Oltre la confusione: studenti Magnificat al campo interreligioso

Oltre la confusione: studenti del Magnificat al campo interreligioso “Knüpfwerk”

Credits Photo © Custodia TS
Credits Photo © Custodia TS

Dalla confusione della Torre di Babele, alla fusione di storie, culture e linguaggi. È l’esperienza vissuta da 55 giovani tra 13 e 22 anni, che hanno partecipato alla terza edizione del “Knüpfwerk”, dal 27 luglio al 5 agosto. Si tratta di un campo estivo interreligioso e musicale promosso dall’Istituto Magnificat di Gerusalemme, la scuola di musica della Custodia di Terra Santa, dall’associazione Upper Room della diocesi di Vienna e dall’organizzazione tedesca Faiths in tunedi Berlino. Dopo Austria e Germania, questa edizione del campo si è tenuta in Italia. I giovani, insieme a una ventina di animatori, sono stati ospitati al Centro Mariapoli di Castelgandolfo. Il Centro si trova in una parte dei giardini del Palazzo Apostolico (fino a pochi anni fa residenza estiva del Papa), affidata alla gestione del Movimento dei Focolari.

Intreccio

La parola “Knüpfwerk” significa intreccio, ricamo. Si riferisce alle trame tessute con fili diversi e colorati, in questo caso simbolo di diverse culture e identità. Giovani di diverse provenienze culturali e religiose si sono ritrovati da Austria, Germania, Italia e Gerusalemme per vivere un’esperienza formativa a 360 gradi. Tra loro anche alcuni studenti dell’Istituto Magnificat di Gerusalemme.
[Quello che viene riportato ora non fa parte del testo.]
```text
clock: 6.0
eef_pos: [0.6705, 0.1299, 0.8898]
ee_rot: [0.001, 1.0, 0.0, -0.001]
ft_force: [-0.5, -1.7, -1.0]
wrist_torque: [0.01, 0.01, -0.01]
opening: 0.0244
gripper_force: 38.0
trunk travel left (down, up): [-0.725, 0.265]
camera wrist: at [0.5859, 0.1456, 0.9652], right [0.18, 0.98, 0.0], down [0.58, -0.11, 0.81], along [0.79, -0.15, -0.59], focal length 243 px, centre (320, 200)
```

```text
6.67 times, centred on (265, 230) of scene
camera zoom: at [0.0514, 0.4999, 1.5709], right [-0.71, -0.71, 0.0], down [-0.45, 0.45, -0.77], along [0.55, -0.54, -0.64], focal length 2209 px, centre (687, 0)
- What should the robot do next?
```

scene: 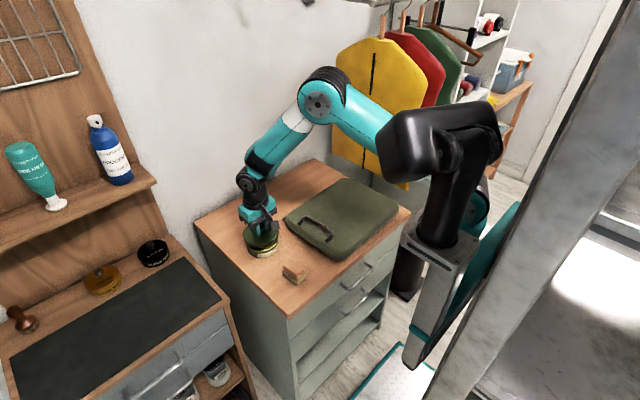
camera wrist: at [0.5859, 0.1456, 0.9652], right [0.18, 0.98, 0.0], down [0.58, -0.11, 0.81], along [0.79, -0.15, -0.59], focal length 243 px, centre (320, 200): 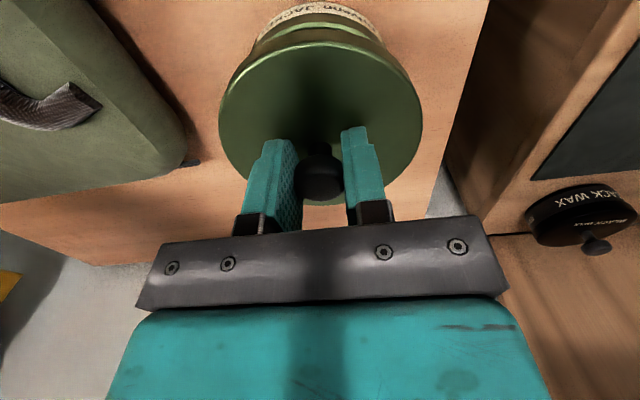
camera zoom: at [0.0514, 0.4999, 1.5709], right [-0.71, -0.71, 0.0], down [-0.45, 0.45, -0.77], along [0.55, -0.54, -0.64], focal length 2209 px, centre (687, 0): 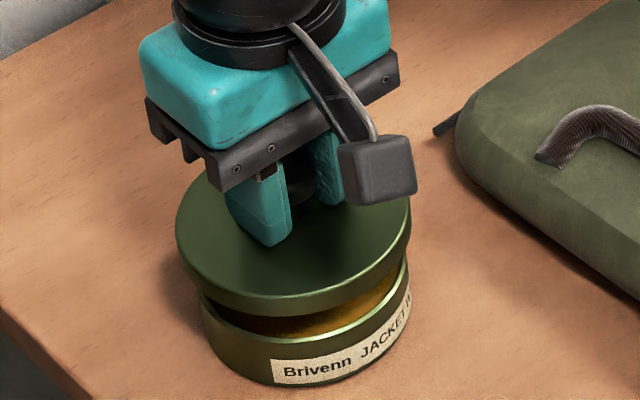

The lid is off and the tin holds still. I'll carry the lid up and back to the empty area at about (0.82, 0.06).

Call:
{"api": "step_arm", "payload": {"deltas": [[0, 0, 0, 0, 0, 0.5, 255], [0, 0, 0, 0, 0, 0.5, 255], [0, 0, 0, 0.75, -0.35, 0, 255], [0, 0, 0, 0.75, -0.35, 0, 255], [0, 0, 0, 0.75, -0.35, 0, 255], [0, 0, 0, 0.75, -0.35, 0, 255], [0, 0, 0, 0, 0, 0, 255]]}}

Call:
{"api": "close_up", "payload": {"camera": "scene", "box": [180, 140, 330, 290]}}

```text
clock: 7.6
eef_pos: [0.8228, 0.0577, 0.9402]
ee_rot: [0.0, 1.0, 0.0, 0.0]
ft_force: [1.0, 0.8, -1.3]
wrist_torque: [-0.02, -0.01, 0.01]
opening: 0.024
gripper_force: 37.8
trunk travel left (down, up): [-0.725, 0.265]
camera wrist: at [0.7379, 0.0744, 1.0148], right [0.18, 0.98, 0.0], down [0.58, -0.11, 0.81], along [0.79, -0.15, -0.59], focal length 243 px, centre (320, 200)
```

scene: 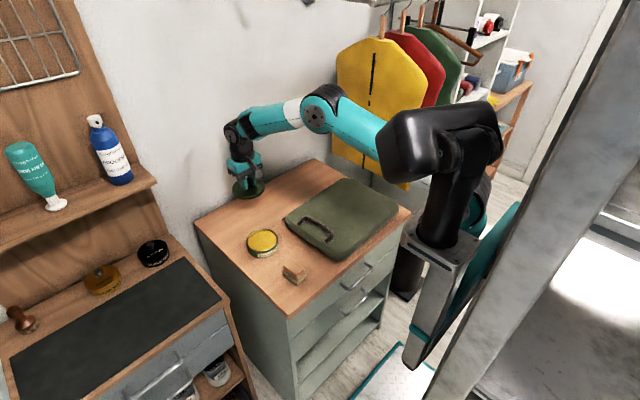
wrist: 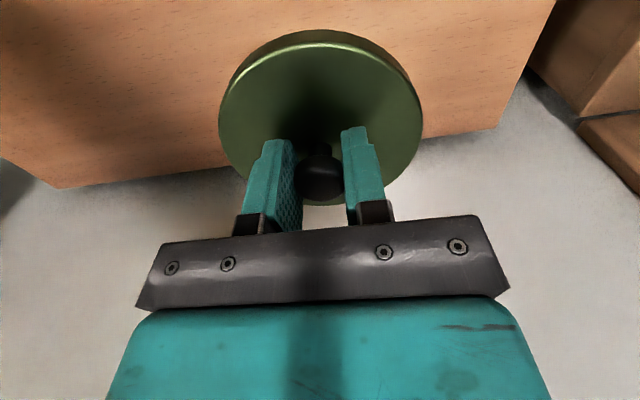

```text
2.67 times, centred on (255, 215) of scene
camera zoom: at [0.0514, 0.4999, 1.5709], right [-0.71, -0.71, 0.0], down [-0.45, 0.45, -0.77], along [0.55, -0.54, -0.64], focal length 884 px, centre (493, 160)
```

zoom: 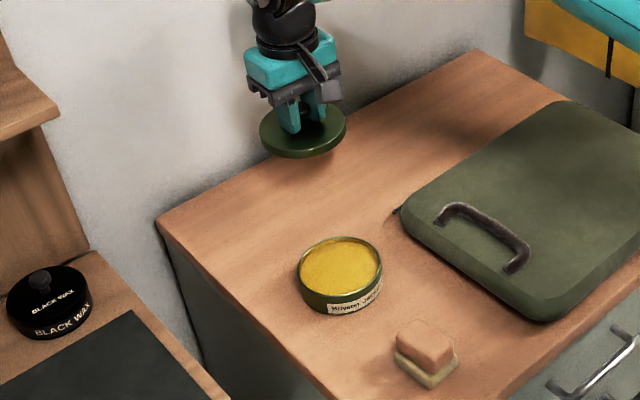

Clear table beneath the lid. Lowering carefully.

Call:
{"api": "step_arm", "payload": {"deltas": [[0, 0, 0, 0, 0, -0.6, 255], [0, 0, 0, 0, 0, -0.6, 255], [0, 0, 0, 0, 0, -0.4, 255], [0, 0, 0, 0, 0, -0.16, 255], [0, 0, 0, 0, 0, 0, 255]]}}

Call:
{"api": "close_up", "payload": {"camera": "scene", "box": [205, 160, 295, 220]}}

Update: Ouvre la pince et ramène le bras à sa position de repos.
In tutto 14 ragazzi - cristiani, ebrei e mussulmani -, accompagnati dal direttore dell’Istituto, fr. Alberto J. Pari, e Angelie Villaluz, che dopo l'esperienza vissuta da studentessa, oggi è tra gli animatori del campo. A Roma si sono uniti Giuliana Mettini, vice direttore del Magnificat, e Alessandro Caspoli, consigliere. Attraverso la musica, l’arte e la creatività, ma anche la convivenza, nell’arco di dieci giorni i ragazzi sono passati da una iniziale confusione a un intreccio di esperienze e linguaggi, in un contesto di dialogo, inclusione e coesistenza pacifica.

Oltre la confusione

Con-fusion, the reel tower of Babel” è stato il tema di questa edizione. Quello della Torre di Babele è un racconto presente in diverse tradizioni religiose, e in qualche modo familiare ai giovani. Attraverso attività, laboratori, giochi e momenti di meditazione e condivisione, i ragazzi hanno riflettuto sul tema della confusione e della diversità, e sulla costruzione di una convivenza pacifica, inclusiva e armonica. C’è stato spazio anche per momenti di preghiera per ogni religione, a cui i ragazzi potevano partecipare liberamente. Una giornata è stata dedicata alla visita di Roma, e c’è stato tempo anche per un tuffo nel lago di Castelgandolfo.  “Li abbiamo mischiati il più possibile - racconta Fr. Alberto -, sia nelle stanze, sia nei gruppi di lavoro Questo perché potessero veramente conoscere nuove persone, parlare lingue che di solito non parlano e uscire un po’ dalla loro comfort zone. È vero che un po’ difficile, perché tutti, almeno all’inizio, cercano di stare con gli amici, ma… la magia dell’incontro è sbocciata”. Nei corridoi del Centro, le diverse lingue risuonavano non più come confini tra gruppi diversi, ma come nuove possibilità per ciascuno di conoscere chi è diverso da sé. Come un corpo, in cui le membra, pur diverse tra loro, concorrono a formare un’unità armoniosa.

Il reel

Proprio partendo dal corpo e dalle diverse funzioni delle varie membra - piedi, ginocchia, addome, petto, bocca, occhi - i ragazzi hanno “costruito” le loro Torri di Babele, in particolare sfruttando le nuove tecnologie. Suddivisi in cinque gruppi, hanno realizzato dei reels - contenuti video brevi in formato verticale, creati attraverso più clip immagini o video - in cui hanno raccontato la propria Torre di Babele, partendo dai piedi e dalla terra e arrivando alla testa e al cielo. Tutto il lavoro è confluito in uno spettacolo finale: non appena una giustapposizione di pezzi, ma un prodotto armonico costruito con la collaborazione di ciascuno. “Quando gli uomini cercavano di costruire la grande torre, Dio ha confuso le loro lingue - racconta Fr. Alberto -. Siccome i nostri ragazzi arrivavano da tanti paesi, lingue e culture diverse, dalla confusione volevamo arrivare alla fusione: da con-fusion a co-fusion”. Un esperimento riuscito.